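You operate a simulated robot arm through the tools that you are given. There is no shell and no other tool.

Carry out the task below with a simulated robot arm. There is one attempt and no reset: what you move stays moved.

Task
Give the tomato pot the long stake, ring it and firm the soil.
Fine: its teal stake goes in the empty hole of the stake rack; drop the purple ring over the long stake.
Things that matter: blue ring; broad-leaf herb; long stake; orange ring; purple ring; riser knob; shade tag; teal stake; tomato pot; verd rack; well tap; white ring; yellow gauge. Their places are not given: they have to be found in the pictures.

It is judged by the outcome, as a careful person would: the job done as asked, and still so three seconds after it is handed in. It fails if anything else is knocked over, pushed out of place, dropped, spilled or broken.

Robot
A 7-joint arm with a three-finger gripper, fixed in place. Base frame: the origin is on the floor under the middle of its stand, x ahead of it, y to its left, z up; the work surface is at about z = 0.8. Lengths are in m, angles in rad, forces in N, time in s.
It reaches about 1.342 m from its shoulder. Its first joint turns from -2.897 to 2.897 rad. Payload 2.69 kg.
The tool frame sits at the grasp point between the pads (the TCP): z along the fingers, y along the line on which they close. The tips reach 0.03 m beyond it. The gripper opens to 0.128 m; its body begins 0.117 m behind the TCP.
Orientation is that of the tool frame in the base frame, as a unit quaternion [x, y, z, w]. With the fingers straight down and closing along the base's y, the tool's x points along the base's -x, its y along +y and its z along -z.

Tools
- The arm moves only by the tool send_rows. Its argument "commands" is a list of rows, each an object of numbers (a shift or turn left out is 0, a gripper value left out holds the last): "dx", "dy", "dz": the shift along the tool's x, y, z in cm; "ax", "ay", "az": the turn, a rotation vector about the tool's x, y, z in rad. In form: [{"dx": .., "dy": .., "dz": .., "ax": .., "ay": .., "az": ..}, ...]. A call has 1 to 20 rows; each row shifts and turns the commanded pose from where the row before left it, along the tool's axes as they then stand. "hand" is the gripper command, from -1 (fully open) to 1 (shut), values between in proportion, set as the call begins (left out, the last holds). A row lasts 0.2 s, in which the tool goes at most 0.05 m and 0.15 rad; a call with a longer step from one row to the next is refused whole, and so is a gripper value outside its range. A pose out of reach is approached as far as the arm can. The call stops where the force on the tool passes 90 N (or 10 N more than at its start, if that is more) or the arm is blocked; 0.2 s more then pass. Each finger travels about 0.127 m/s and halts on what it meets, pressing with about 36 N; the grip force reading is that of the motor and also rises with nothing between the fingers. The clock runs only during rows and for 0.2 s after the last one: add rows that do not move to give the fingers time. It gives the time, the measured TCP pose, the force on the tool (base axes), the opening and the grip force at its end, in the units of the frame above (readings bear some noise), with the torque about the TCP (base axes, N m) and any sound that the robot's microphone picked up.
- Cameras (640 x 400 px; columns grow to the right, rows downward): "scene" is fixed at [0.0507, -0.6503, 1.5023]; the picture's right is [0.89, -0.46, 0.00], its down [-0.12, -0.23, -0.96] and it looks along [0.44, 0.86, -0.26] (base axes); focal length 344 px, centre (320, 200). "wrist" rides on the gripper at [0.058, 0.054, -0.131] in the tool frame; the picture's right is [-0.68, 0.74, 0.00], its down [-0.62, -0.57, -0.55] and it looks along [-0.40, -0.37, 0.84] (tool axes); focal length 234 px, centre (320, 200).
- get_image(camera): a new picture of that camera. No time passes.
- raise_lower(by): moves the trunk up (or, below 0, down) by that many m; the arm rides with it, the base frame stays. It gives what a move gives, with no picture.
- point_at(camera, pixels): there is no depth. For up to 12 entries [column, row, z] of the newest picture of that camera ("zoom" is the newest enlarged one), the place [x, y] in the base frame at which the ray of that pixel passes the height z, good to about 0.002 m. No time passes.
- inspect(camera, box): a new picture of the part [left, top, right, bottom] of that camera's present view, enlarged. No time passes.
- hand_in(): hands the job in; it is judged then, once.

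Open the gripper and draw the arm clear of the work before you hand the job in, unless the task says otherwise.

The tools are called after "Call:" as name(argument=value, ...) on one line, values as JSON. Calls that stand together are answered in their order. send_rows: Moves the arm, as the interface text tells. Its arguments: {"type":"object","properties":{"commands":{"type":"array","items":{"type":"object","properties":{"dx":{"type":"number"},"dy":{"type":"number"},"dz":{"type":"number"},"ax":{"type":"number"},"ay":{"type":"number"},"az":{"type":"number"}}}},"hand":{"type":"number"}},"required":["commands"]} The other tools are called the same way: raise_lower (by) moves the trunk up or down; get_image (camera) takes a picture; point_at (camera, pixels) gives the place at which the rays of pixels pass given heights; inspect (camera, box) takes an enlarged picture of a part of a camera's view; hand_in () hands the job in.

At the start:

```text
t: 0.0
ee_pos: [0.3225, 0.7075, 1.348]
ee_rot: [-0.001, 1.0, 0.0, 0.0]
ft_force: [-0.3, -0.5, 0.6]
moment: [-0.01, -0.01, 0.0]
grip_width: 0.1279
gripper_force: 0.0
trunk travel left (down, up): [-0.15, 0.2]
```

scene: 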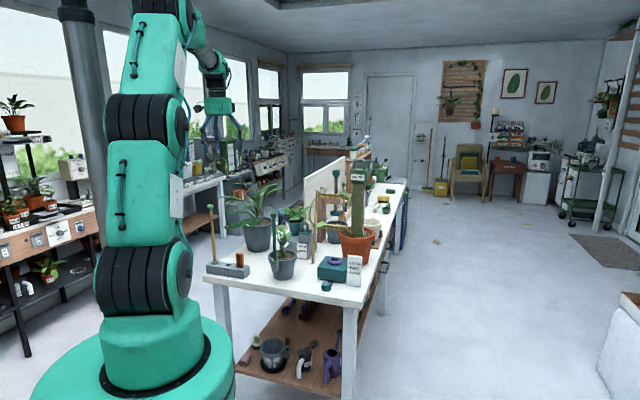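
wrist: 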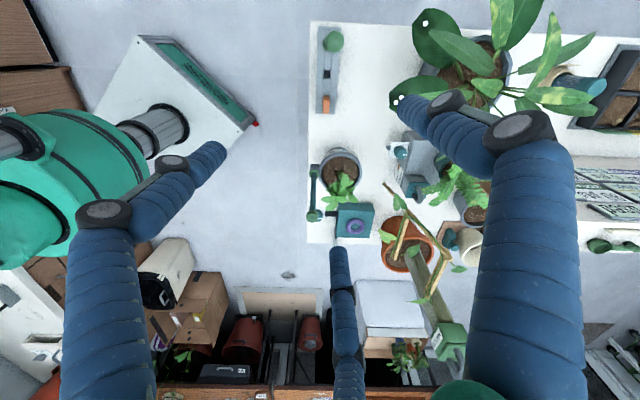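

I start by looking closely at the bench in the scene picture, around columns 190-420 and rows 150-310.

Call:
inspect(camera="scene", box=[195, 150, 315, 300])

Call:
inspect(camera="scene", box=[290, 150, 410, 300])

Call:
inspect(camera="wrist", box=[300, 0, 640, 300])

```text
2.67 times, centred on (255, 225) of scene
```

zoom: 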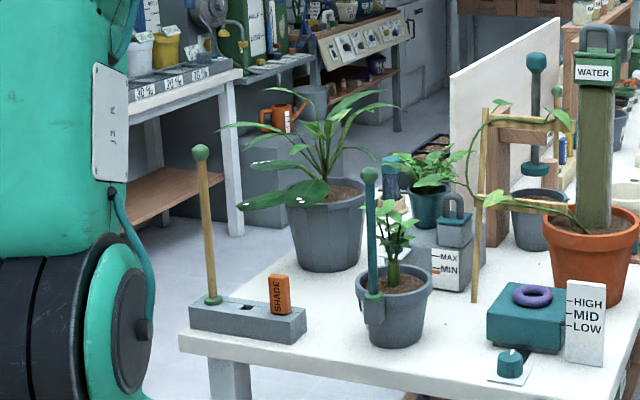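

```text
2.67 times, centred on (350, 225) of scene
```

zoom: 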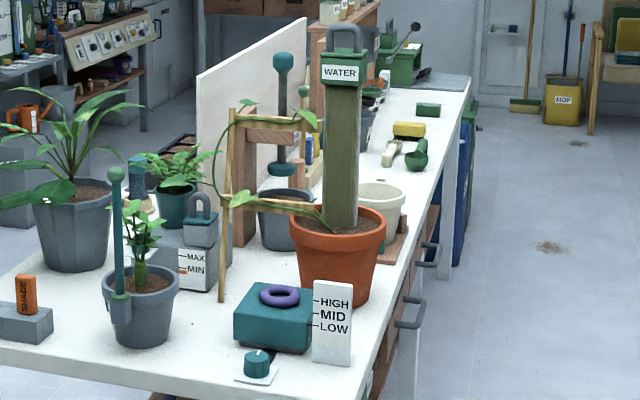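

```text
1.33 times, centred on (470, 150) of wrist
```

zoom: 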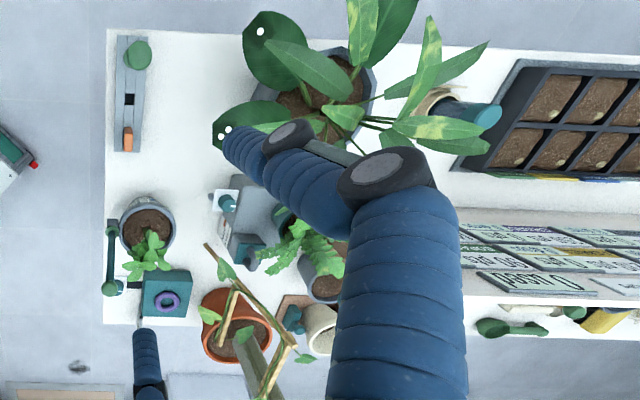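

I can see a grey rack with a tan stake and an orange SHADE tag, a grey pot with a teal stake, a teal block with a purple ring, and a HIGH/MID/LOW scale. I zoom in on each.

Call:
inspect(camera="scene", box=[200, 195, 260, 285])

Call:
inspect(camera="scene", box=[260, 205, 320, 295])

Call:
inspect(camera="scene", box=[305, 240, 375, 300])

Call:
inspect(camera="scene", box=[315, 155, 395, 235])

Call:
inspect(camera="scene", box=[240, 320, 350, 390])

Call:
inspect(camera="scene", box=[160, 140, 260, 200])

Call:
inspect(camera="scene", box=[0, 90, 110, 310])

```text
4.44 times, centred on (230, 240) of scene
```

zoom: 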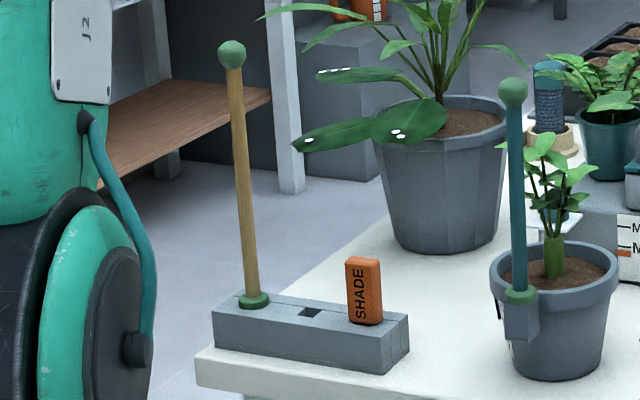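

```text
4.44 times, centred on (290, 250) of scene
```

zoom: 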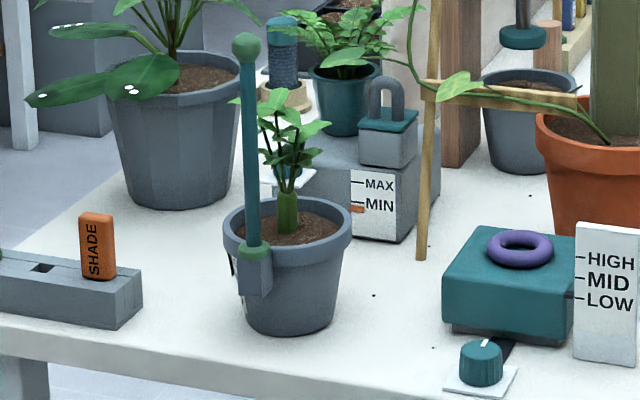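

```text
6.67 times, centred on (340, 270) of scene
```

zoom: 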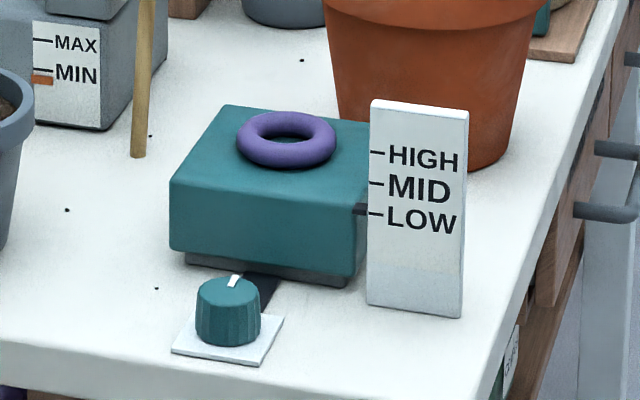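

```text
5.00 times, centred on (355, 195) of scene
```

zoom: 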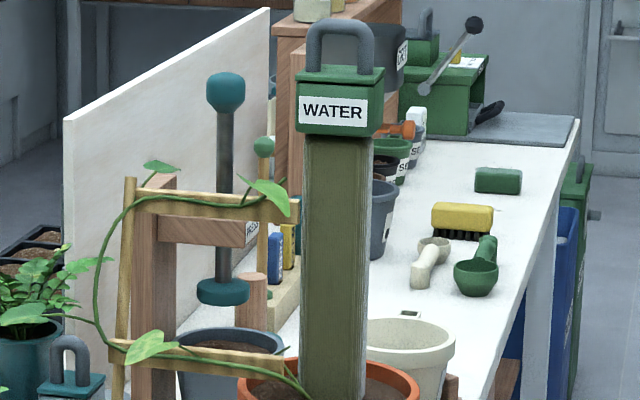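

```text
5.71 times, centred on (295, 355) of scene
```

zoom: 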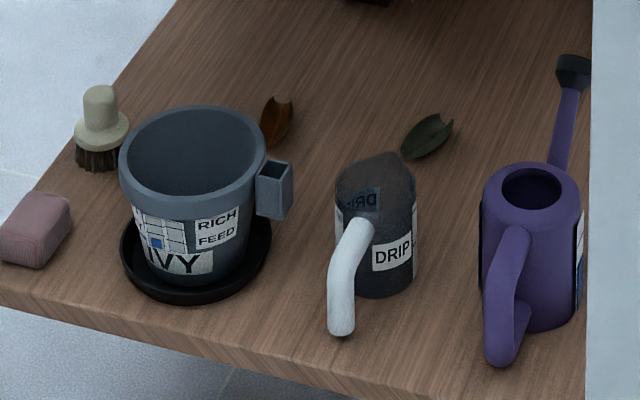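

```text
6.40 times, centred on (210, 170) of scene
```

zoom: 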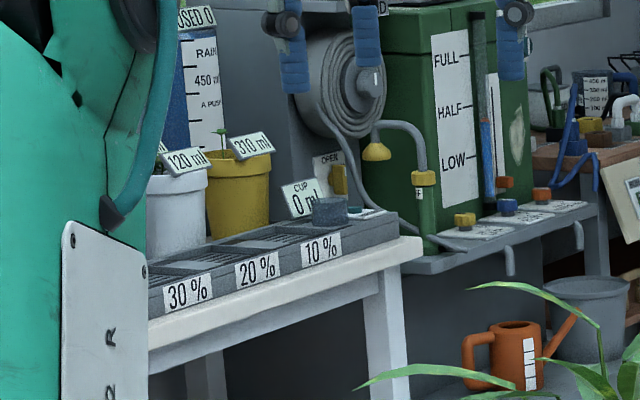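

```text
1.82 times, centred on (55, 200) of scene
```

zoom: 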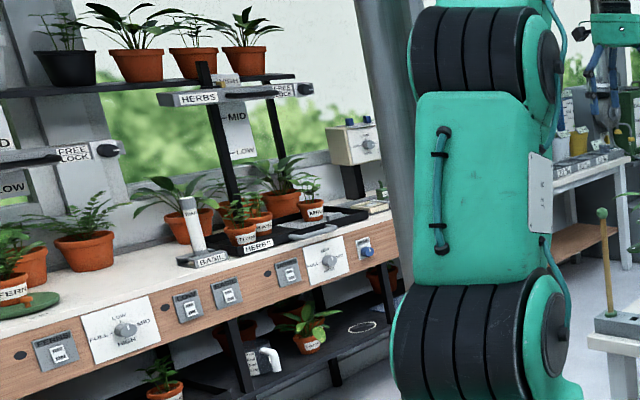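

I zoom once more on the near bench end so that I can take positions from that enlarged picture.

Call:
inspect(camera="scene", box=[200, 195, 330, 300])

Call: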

**PROMPT**
Work out the number of lines above that include the string "over" and write only that number.

**FINISHED ANSWER**
2